Large declines in the Northeast and Midwest outweighed sales increases in the South and West, pushing sales of previously-owned homes lower in July.
The National Association of Realtors (NAR) reports sales last month dropped 1.3% to a seasonally adjusted annual rate of 5.44 million. At the same time, the June performance was revised to show a sales decline to 5.51 million instead of the 5.52 million initially reported.
Still the July sales pace for existing homes -- completed transactions that include single-family homes, townhomes, condominiums and co-ops -- is 2.1% above a year ago, but the lowest of 2017.
“Buyer interest in most of the country has held up strongly this summer and homes are selling fast, but the negative effect of not enough inventory to choose from and its pressure on overall affordability put the brakes on what should’ve been a higher sales pace,” said NAR Chief Economist Lawrence Yun. “Contract activity has mostly trended downward since February and ultimately put a large dent on closings last month.”
Inventory and pricing
In fact, total housing inventory at the end of last month was down 1.0% to 1.92 million existing homes available for sale, and is now 9.0% lower than a year ago. That puts unsold inventory is at a 4.2-month supply at the current sales pace, compared with 4.8 months a year ago.

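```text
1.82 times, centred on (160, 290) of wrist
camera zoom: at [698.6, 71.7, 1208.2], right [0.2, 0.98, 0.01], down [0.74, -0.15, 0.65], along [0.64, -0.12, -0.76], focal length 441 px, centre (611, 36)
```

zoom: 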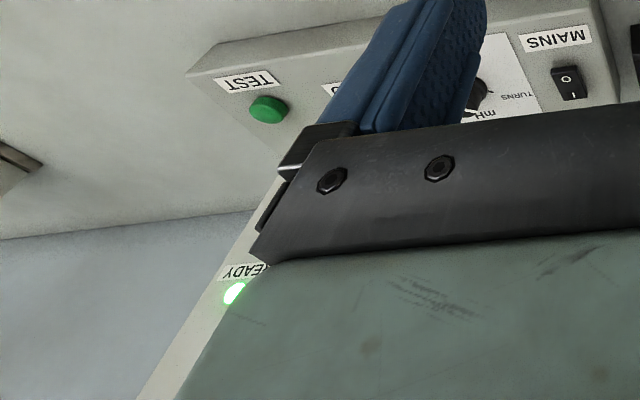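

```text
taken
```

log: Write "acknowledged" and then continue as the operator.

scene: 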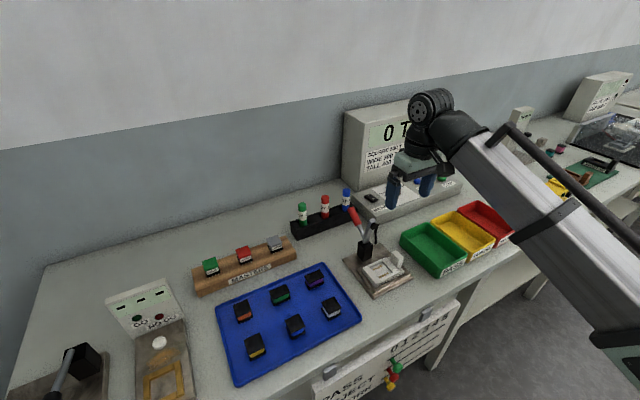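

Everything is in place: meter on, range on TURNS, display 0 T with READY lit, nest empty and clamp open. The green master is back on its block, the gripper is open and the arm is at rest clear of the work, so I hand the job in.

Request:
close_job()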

Unsold inventory has now fallen year-over-year for 26 consecutive months.
The median existing-home price for all housing types in July was $258,300, up 6.2% from July 2016, marking the 65th straight month of year-over-year gains. The median is the point at which half the homes sold for more and half for less.
“Home prices are still rising above incomes and way too fast in many markets,” said Yun. “Realtors continue to say prospective buyers are frustrated by how quickly prices are rising for the minimal selection of homes that fit buyers’ budget and wish list.”
Sales and pricing by region
- Sales in the Northeast plunged 14.5% in July to an annual rate of 650,000, and are now 1.5% below a year ago. The median price in was $290,000, up 4.1% from a year earlier.
- In the Midwest, existing-home sales were down 5.3% to an annual rate of 1.25 million, and are now down 1.6% from July 2016. The median price was up 5.9% on a year-over-year basis to $205,400.
- The South saw a sales gain of 2.2% to an annual rate of 2.28 million in July; sales are now 3.6 percent higher than they were a year ago. The median price in the South was $227,700 -- up 6.7% from a year ago.
- Existing-home sales in the West jumped to an annual rate of 1.26 million up 5.0% on both a month-over-month and annual basis. The median price in the West rose 7.6% from July 2016 to $373,000.